>> BEGIN Dataset section

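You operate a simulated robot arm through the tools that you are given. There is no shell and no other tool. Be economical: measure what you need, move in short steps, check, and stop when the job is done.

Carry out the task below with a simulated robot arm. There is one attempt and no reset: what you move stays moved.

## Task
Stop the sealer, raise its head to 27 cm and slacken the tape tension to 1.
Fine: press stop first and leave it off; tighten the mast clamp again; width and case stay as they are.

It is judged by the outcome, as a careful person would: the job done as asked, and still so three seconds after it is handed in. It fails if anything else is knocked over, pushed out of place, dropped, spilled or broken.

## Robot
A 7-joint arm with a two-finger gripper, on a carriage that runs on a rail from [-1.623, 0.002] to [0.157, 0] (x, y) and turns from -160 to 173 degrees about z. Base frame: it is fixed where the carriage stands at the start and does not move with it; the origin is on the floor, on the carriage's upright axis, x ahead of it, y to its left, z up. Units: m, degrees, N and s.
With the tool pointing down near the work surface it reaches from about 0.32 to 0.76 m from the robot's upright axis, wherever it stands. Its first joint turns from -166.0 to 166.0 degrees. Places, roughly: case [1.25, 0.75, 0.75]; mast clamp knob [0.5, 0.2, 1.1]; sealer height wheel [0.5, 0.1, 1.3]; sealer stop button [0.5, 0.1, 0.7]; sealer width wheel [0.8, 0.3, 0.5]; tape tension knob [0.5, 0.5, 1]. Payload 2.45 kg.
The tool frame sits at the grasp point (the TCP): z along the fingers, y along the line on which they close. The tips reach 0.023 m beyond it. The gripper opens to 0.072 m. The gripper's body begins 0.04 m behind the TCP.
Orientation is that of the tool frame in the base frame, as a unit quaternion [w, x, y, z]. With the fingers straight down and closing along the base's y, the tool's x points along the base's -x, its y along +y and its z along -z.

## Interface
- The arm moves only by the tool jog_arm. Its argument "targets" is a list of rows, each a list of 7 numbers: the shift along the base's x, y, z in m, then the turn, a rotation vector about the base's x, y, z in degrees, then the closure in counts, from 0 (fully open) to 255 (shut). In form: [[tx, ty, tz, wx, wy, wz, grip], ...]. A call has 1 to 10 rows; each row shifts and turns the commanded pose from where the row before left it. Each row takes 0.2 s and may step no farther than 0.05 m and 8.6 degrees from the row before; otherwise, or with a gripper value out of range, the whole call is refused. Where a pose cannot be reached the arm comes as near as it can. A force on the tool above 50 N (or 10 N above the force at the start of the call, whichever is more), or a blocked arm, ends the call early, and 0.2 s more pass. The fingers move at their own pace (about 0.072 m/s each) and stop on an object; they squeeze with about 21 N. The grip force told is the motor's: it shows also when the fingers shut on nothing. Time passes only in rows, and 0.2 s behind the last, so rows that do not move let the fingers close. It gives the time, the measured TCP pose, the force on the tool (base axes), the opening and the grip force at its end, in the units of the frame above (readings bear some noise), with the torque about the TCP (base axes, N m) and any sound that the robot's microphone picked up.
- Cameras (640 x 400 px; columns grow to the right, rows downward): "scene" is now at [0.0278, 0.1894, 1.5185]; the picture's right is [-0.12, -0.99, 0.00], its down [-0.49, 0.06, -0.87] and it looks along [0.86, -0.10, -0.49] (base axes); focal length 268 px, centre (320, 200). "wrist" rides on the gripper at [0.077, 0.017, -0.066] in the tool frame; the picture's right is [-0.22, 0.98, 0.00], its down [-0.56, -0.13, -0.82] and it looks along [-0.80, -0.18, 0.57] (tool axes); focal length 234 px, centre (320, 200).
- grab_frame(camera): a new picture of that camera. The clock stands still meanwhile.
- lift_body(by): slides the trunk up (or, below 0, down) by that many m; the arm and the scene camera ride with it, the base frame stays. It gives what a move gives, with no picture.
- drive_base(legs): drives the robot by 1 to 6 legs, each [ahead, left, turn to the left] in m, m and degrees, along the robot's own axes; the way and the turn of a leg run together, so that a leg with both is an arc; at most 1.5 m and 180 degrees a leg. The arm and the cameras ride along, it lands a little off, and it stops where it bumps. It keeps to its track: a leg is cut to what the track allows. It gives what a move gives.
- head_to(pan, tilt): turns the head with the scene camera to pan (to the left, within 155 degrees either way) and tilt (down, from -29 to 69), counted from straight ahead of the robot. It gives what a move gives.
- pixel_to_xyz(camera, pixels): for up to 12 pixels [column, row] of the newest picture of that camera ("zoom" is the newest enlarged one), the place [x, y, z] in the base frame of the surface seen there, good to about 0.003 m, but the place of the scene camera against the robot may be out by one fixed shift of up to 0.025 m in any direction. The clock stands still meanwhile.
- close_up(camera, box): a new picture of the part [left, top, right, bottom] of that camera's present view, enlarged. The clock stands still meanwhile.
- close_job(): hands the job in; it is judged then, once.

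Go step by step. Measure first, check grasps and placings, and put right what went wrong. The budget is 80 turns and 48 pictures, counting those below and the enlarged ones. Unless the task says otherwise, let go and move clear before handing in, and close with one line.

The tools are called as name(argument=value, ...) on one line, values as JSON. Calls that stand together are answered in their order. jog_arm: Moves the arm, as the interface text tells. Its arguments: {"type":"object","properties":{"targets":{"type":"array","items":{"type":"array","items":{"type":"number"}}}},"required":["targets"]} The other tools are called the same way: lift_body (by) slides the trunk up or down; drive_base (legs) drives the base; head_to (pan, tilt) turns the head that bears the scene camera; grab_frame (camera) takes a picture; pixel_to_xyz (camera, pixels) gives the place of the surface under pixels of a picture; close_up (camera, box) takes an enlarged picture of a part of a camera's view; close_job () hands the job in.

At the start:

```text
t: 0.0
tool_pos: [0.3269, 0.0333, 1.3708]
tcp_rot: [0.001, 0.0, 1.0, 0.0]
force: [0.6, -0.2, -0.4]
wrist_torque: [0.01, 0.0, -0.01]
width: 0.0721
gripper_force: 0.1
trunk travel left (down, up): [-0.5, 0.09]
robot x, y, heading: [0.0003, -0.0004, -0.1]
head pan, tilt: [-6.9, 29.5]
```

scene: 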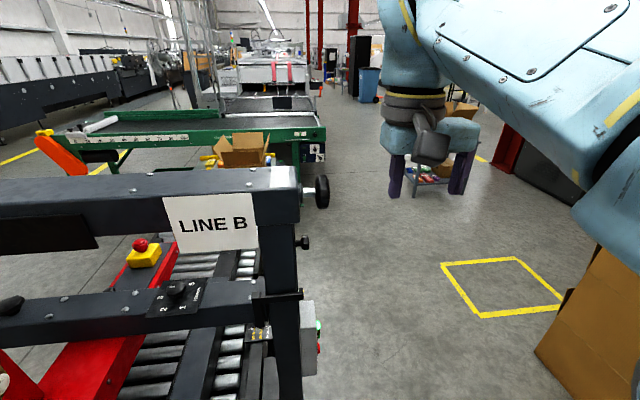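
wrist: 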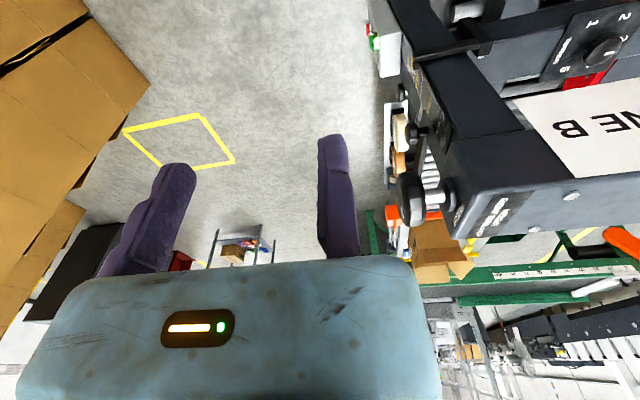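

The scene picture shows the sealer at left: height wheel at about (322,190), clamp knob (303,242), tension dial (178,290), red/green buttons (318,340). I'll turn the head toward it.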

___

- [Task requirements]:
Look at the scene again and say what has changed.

>> END Dataset section

- [Task requirements]:
Search the data above for the string "done" and copy each line that has it.

- [Finished exercise]:
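You operate a simulated robot arm through the tools that you are given. There is no shell and no other tool. Be economical: measure what you need, move in short steps, check, and stop when the job is done.
It is judged by the outcome, as a careful person would: the job done as asked, and still so three seconds after it is handed in. It fails if anything else is knocked over, pushed out of place, dropped, spilled or broken.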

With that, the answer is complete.